A wodewose (derived from the Old English wudu – wood or forest) is a ‘wild man’; a hairy forest-dwelling embodiment of nature, closely linked in its symbolism to the green man. Both the wodewose and the green man are depicted in medieval church architecture on roof bosses and corbels. The wodewose, in Suffolk at least, is often shown as a complete figure, supporting the bowl of a c. 15th baptismal font or flanking the exterior of a church porch. They are depicted covered in hair, bearing a club or a shield and sometimes locked in combat with a wyvern. But why are they present in church decoration at all?
A type of ‘wild man’ surfaces in, of all places, the Bible: King Nebuchadnezzar II is cast out of society by God; he grows hair on his body and lives like a beast. Similarly, St John Chrysostom and St Onuphrius respectively did penance by living in the woods like a beast-man, and sported a thick pelt and loincloth of leaves.
The wodewose was a feature of medieval seasonal folk festivals, leading processions and engaging in mock battles with personifications of summer and winter. He can perhaps be understood as a northern European variant of the continental satyr or faun. His origins may also lie in the liminal woodland beings of heathen belief: the spirits of place and woodland guardians; the land wights and vættr of the Anglo-Saxons and Norse. In Arthurian myth, the wodewose makes an appearance in Gawain and the Green Knight. And Geoffrey of Monmouth describes how Merlin / Myrddin retreats into the forest and becomes a ‘Man of the Woods… hidden… discovered by none, forgetful of himself… lurking like a wild thing.’
Post Norman conquest, gangs of ‘wild men’ almost certainly lived amongst forests and swamps; they were criminalised, social outcasts (Hereward the Wake being a well-known example.) The legends of Robin Hood, another wild man of the deep woods, present a composite character; he is an amalgam of gentleman outlaw, tutelary woodland deity, criminal, vigilante and leader of a pseudo-wild hunt.
In the Elizabethan era, the wodewose looms surprisingly large. Spencer’s Faerie Queene features two ‘savage men’: the first is ogre-like with ‘huge great teeth, liked to a tusked bore… Fed on fleshy gore’ (recalling Beowulf’s Grendel.) The second displays bravery and compassion. So the former provides a moral warning: mankind will descend into violence and bestiality if it forsakes its reason; the latter satirises high society – a wild man can be morally superior than his ‘civilised’ peers. The same can be said of Shakespeare’s Caliban, a wild man enslaved to Prospero; naive rather than bestial, he is essentially an untutored savage.

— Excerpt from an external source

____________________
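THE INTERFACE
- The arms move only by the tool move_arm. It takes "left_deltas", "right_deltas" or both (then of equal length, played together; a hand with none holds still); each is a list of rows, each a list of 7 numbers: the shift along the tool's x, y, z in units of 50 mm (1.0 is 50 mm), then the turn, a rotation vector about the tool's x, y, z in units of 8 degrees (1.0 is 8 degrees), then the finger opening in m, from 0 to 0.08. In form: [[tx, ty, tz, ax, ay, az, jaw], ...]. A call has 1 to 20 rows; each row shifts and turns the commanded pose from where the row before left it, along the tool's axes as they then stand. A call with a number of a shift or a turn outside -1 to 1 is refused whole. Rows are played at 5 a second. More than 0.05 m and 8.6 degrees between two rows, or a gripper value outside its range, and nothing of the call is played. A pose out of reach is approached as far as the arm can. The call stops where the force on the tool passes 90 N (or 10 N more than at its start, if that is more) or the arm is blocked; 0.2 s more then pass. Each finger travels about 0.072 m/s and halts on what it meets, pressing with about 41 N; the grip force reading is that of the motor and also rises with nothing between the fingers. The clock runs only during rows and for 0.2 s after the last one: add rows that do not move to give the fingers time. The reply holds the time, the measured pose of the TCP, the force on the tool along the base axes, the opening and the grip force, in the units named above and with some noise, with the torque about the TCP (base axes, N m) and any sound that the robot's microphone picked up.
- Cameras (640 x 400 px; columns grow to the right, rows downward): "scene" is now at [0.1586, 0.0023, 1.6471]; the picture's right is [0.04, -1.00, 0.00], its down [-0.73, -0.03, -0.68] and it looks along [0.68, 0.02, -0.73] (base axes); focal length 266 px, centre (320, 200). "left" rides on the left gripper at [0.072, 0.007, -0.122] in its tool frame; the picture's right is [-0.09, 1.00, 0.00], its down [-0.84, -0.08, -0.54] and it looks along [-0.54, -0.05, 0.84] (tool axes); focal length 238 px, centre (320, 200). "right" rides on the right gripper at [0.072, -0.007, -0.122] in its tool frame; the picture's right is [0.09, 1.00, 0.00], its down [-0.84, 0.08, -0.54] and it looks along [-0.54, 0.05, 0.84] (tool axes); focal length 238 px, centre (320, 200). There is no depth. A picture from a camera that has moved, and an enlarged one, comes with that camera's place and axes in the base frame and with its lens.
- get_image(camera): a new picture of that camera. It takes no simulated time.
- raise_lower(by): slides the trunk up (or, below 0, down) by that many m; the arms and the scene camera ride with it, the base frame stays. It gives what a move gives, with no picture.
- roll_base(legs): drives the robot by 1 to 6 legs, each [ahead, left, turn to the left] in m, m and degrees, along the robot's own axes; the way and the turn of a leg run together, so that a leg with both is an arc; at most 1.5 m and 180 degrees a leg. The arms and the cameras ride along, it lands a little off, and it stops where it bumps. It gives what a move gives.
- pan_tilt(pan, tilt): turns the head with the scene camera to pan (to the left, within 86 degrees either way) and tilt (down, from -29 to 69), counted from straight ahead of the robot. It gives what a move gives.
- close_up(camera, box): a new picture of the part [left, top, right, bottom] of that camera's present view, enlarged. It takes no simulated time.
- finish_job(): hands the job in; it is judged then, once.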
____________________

The wodewose appeared in entertainments for Queen Elizabeth I. In these spectacles the wild man represented the regent’s control over the forces of nature; he submits to her power and rule, and in turn enjoys her civilising influence.
So the wodewose is a strange conflation of a number of (conflicting) concepts: a pagan idea of nature-as-deity, a source of fertility, otherworldliness, innocence and abandonment; a Christian idea of nature as a ‘fallen’ realm populated by criminals and bestial creatures that exist outside God’s grace; and a more recent idea of wild men as ‘noble savages’.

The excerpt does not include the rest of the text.